* SHORT TASK 1 *
Transcribe only the lines from the line with "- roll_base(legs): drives" through the line with "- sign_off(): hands", exactly, counting both of those lines as part of the stretch. Use a numbered list and skip empty lines.
* SHORT TASK 2 *
I need the source text continued from the place where it stops.

* SOURCE TEXT *
Dürüstlüğün "gülünçlüğü" ve iki 'Gerçek' arasında mental Dünya Savaşı

Televizyon seyretmiyorum, ama ara sıra televizyona yakalandığım oluyor. Bu gün orta boy bir markette yakalandım. İstanbul'un lüks semtlerinden birindeydim, dükkanda benden başka sadece bakkalın kendisi ve yakını/tanıdığı olduğunu sandığım biri daha vardı ve ekranda Kemal Kılıçdaroğlu, Cumhurbaşkanı'nı kastederek, "Tarafsızlığı üzerine namusu ve şerefi üzerine yemin etti" dedi, "Namus ve şeref senin için ne anlama geliyor?" diye sordu. Çok ağır sözlerdi. Cümlesini tamamlayıp, sözlerinin anlamını pekiştirmek için bir an durunca, bakkal gülmeye başladı. Kılıçdaroğlu'na gülüyordu...
Hani "Onca yolsuzluk soruşturmasına rağmen (bir kısım) halk İslamcıları neden seçiyor?" diye beylik bir soru var ya... İşte o soru aklıma geldi benim de. Adamla aramda selam-sabah olduğundan, "ortalık da çok karışık" gibi saçma bir laf yumurtladım ama benim cümlem, iletişimin ve ortak dilin olmadığı yerde karşındakine kibarlık adına söylenen "Veri gut" gibi bir dolgu malzemesiydi sadece. Bakkal benim lafıma usulen kafa sallamakla yetindi...
Bu diyalogsuzluk ve CHP'nin -sadece İslamcının gözünde düştüğü- "komik" durum, aslında iki farklı dilin konuşulmasından ve CHP'nin bunun pek farkında olmamasından kaynaklanıyor. Bu durumun ardında yatan asıl sorunun niteliğine en çok yaklaşan politikacı Sergey Lavrov oldu bence. Rus Dışişleri Bakanı, "Türkiye yönetiminin gerçek Dünyayla bağlantısı koptu" derken, sadece Ortadoğu ve Dünya siyasetinin gerçeklerinden kopuştan bahsetmiyordu, "gerçeklerden" bahsediyordu. Ne dediğini bildiğini sanıyorum, çünkü sözleri, çağımızdaki asıl sorunun kökenini, neden savaşıldığını bir tek cümlede özetliyor. Konuyu çok daha uzun bir cümleyle açayım:
"Gerçeği kendi yasalarına göre değil de, "Din Alimleri"nin/ruhbanın Kur'an'dan yaptıkları alıntıları eğip bükülerek kurguladığı sözel haliyle ele alıp, kendi iktidar gücü/imtiyazına hizmet eden kullanışlı bir hale getirmek edimi ve kendi dışında hiç bir kudsiyet tanımayan benmerkezci, sözel aklının zıvanadan çıkmış aşırı biçimi" ve onun Gerçeğe karşı savaşı.

* SOURCE EXCERPT *
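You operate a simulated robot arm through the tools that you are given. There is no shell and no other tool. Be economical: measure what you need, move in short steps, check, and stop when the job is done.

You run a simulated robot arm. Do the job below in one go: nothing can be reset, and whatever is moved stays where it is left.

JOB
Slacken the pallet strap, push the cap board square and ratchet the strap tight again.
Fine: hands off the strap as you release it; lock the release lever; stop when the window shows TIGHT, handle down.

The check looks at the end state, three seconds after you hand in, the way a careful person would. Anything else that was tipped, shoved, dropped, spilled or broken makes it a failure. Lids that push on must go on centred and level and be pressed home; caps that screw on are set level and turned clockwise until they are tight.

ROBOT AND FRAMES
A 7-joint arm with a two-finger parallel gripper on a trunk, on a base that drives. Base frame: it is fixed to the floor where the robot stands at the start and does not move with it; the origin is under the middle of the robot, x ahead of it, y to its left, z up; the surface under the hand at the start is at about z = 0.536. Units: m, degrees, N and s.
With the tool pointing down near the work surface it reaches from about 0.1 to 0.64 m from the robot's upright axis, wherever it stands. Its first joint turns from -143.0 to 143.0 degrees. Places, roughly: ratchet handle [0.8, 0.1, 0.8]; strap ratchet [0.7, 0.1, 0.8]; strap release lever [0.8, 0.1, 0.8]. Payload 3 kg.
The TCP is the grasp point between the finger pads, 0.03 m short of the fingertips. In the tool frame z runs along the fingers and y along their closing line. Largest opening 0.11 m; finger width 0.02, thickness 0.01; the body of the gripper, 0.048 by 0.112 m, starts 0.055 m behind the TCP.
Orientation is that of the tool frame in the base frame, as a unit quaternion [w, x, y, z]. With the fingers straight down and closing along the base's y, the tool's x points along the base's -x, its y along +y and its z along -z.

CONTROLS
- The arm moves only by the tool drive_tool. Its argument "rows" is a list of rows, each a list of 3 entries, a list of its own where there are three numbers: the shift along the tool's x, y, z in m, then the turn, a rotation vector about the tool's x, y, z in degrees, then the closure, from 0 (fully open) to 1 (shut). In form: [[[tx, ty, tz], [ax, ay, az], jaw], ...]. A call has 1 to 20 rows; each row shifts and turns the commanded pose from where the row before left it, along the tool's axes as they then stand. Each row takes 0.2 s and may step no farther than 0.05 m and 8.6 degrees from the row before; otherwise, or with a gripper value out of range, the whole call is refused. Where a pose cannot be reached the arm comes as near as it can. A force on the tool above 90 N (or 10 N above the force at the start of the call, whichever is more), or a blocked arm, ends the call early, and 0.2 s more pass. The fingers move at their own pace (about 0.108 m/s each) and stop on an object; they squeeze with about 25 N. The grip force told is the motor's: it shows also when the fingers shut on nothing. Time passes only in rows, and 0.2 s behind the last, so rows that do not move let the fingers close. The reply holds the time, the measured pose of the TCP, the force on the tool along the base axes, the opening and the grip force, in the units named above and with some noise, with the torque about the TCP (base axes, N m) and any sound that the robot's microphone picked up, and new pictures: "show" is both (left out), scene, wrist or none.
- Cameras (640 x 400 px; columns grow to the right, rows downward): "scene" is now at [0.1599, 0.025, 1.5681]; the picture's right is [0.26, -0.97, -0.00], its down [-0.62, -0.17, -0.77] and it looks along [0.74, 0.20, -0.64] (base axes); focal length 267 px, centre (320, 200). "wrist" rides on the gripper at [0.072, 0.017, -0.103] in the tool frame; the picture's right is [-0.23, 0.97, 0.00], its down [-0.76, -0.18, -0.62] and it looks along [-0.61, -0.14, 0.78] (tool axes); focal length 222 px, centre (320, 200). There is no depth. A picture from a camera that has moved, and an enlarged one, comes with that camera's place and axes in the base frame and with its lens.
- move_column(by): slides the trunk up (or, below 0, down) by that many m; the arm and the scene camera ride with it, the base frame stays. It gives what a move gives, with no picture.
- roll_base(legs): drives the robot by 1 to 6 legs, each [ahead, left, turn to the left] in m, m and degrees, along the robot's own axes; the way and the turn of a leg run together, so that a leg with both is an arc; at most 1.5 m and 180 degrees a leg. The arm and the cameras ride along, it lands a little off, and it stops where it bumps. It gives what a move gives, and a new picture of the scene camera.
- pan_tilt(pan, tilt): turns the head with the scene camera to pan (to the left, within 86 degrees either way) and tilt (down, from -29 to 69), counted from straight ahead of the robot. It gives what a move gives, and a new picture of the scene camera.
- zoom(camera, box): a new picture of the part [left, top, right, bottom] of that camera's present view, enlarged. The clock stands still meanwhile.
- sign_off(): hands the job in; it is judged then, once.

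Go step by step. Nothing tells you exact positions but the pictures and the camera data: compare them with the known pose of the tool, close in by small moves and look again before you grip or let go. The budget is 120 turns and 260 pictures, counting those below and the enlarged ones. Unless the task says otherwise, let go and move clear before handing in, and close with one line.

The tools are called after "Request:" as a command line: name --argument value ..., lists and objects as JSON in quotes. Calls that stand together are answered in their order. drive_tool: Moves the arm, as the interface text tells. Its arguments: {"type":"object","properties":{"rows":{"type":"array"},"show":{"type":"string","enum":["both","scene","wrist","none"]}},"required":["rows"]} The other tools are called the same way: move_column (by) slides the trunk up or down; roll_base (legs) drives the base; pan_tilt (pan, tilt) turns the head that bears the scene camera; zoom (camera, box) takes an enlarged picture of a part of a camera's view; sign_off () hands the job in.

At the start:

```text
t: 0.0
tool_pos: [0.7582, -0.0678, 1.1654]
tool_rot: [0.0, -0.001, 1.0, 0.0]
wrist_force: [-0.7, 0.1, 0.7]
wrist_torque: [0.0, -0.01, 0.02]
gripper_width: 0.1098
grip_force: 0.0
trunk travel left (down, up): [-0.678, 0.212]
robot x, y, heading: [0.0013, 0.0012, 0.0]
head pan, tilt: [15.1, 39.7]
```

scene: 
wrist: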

* EXERCISE RESULT 1 *
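1. - roll_base(legs): drives the robot by 1 to 6 legs, each [ahead, left, turn to the left] in m, m and degrees, along the robot's own axes; the way and the turn of a leg run together, so that a leg with both is an arc; at most 1.5 m and 180 degrees a leg. The arm and the cameras ride along, it lands a little off, and it stops where it bumps. It gives what a move gives, and a new picture of the scene camera.
2. - pan_tilt(pan, tilt): turns the head with the scene camera to pan (to the left, within 86 degrees either way) and tilt (down, from -29 to 69), counted from straight ahead of the robot. It gives what a move gives, and a new picture of the scene camera.
3. - zoom(camera, box): a new picture of the part [left, top, right, bottom] of that camera's present view, enlarged. The clock stands still meanwhile.
4. - sign_off(): hands the job in; it is judged then, once.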

* EXERCISE RESULT 2 *
Mental bir savaş...
Benmerkezci laf bazlı dandik gerçek, sahici Gerçek'e meydan okuyabiliyor, çünkü sahici Gerçeğin de bazı sorunları var ve o da değişip/dönüşüyor...
Bu blogda yıllar önce, İnsanoğlunun "sözel aklı" ile "görsel aklı" arasındaki dengenin nasıl bozulduğunu yazmıştım. İslamcılık, sözel aklın ağır bastığı bu bozulmanın tarihteki en uç biçimini oluşturuyor. Herkesin birşeyler yazdığı ve SMS'den Twitter'a, oradan Facebook'a uzanan yeni yazı çılgınlığı devrinde ortaya çıkan, "şeytanlığın en hasını bile kutsal kitaba uydurarak 'yorumlamayı' kendine hak saymak" anlayışı, Moğolların bile yapmadığı türden vahşet örneklerine kudsiyet yakıştıran bir kopuşla sonlandı. "Sonlandı" diyorum, çünkü bundan öte köy yok. İnsanlık, "sözel akıl"la hesaplaşmak zorunda kaldı, şimdilik savaşıp onu imha etmeye kararlı da görünüyor, ama gerçeklik yitimi nasıl birşeydir ve nasıl ortaya çıkıp bu noktaya nasıl gelmiştir gibi soruların ardında kadayıflı Erbakan tipi dandik ideoloji karikatürleri yok sadece. Yeni ve bozuk bir şey var ve ne olduğu henüz iyi anlaşılmadığından, herkes şaşırıp duruyor.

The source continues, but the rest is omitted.